2014 was a year of significant progress for the bank.  To take you back, in early 2014 RBS announced the results of a strategic review, with a defined plan to shift the business mix towards the UK and the retail and commercial banking sectors.  The aim was to lower their risk profile and the report suggests good progress was made towards achieving this, with results, in general, exceeding targets.  Some of the highlights included:

  • Implementing a new organisational design for a more UK-centred bank with focused international capabilities, built around its strongest customer franchises. 
  • Making products that are simpler and fairer for customers, ending zero per cent balance transfers, halting teaser rates on savings accounts that penalise existing customers and explaining all charges for personal and business customers on one side of A4 paper.
  • Continuing to rationalise, simplify and strengthen operating systems and processes, with a more secure mobile banking platform, faster overnight processing and key services available to customers 99.96% of the time.

Conduct and Legal

Despite these achievements risk is still an area of ongoing concern.  It’s probably widely known that the Group has settled a number of legal proceedings and regulatory investigations during 2014, some of the high profile ones include:

  • £42m for IT failures in 2012 (jointly with NatWest and Ulster bank)
  • £217m for failures allowing foreign exchange markets to be rigged
  • £14.5m for failing to give customers suitable mortgage advice (with NatWest)
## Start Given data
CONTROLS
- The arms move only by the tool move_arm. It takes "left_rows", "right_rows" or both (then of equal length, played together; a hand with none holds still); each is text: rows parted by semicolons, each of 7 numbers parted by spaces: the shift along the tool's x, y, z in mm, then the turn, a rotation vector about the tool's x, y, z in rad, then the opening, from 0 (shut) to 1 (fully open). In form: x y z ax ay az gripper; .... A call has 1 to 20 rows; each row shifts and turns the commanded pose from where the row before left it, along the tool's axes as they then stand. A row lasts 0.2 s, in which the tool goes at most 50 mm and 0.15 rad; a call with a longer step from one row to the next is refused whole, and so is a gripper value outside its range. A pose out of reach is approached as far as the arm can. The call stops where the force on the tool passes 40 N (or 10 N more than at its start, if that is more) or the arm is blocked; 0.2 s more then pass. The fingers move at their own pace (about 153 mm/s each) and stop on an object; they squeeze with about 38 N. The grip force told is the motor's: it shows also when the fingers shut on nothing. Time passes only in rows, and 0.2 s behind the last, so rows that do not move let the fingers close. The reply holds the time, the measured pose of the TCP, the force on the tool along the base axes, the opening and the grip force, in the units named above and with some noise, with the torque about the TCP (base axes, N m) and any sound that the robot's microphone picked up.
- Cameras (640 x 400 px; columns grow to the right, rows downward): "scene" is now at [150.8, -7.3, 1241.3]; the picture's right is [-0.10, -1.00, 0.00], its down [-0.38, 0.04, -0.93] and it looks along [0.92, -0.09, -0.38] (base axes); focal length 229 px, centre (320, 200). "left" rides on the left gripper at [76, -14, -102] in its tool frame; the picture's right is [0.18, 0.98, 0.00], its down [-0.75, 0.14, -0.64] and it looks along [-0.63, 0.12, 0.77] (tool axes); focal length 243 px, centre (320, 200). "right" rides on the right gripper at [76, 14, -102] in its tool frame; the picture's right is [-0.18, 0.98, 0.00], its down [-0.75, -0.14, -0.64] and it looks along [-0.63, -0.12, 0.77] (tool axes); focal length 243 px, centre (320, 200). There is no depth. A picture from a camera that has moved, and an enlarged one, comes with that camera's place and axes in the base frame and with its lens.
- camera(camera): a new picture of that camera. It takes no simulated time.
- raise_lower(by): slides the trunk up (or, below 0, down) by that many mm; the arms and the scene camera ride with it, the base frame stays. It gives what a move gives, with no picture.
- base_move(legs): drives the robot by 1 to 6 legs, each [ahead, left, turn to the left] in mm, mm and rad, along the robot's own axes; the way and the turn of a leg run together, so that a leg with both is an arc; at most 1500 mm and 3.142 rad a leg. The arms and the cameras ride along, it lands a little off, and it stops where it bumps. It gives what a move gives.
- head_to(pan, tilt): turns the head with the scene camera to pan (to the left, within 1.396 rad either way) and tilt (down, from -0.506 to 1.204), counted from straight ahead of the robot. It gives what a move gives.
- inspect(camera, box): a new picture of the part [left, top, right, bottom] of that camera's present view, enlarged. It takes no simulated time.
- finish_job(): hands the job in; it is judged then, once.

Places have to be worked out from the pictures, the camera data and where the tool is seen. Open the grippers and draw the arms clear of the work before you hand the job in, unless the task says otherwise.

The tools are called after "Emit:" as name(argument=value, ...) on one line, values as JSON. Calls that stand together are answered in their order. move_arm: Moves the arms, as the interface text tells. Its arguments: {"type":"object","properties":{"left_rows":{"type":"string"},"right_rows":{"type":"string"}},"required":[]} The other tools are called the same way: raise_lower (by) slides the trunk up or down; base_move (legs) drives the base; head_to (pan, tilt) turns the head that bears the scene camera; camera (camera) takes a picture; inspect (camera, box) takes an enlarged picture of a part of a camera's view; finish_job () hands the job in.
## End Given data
These followed hot on the heels of the £324m LIBOR fine received by RBS in December 2013. 
The Group have stated that they expect an “exposure to litigation and regulatory proceedings [to continue] in the medium term”, although details of what these might be was not provided.  Furthermore, “greater regulatory and governmental scrutiny” is expected for the foreseeable future.

RBS continue to remediate historic conduct issues and their report stated that the overall “impact of conduct issues resulted in litigation and conduct costs of £2.2 billion in 2014” (from £3.8 billion in 2013).  The reduction in these costs is a clear indication that the RBS ship is sailing in the right direction as far as managing risk is concerned.

How does this impact on reputation?

Well, RBS have been the subject of investigations and reviews by a number of different regulators.  A number of these investigations have resulted in fines and public censure, some of which are detailed above.  The expectation is that this regulatory focus will continue, suggesting that reputation is still a significant concern.

Regulatory Risk

The report recognises that the level of risk in this area remains high off the back of the continued escalation of regulation and supervision since 2007/8.  A particular headache is the requirement to ring-fence retail banking operations by 2019, and RBS appears to accept that there is no certainty of them implementing this in time due to the significant restructuring of the Group and its businesses, and the possible transfer of a large number of customers between new or existing legal entities.

It will be interesting to see what happens should they fail to implement the ring-fence in time.

A New Era?

Be aware that what I’ve touched on above barely breaks the surface of what is contained within the RBS report.  There’s a huge amount of additional detail available for you to review, and I would encourage you to take a look (here) as there’s some interesting stuff in there.

The RBS report suggests that they are moving down a road that could take them into a new era of banking.  They say they are focused on building a stronger, safer and more sustainable business, a goal that I for one, would like to see them achieve… not least because I’m a part owner (of sorts..).